**JOB:** Transcribe each line exactly.

+---+

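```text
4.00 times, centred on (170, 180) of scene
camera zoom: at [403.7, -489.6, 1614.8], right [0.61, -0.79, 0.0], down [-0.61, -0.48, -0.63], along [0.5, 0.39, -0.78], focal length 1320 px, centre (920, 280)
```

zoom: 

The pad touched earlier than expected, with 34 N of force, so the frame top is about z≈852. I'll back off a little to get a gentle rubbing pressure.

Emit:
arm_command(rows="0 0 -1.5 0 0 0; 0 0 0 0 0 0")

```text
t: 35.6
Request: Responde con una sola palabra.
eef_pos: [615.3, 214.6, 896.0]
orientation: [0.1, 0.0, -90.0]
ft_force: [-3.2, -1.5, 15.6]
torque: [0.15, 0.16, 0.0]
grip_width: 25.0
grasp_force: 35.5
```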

+---+

**SOLUTION TO THIS PROBLEM:**
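```text
4.00 times, centred on (170, 180) of scene
camera zoom: at [403.7, -489.6, 1614.8], right [0.61, -0.79, 0.0], down [-0.61, -0.48, -0.63], along [0.5, 0.39, -0.78], focal length 1320 px, centre (920, 280)
```

zoom: 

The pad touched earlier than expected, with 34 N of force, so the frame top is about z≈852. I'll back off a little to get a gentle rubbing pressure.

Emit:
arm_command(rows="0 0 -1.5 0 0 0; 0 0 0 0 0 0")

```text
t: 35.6
Request: Responde con una sola palabra.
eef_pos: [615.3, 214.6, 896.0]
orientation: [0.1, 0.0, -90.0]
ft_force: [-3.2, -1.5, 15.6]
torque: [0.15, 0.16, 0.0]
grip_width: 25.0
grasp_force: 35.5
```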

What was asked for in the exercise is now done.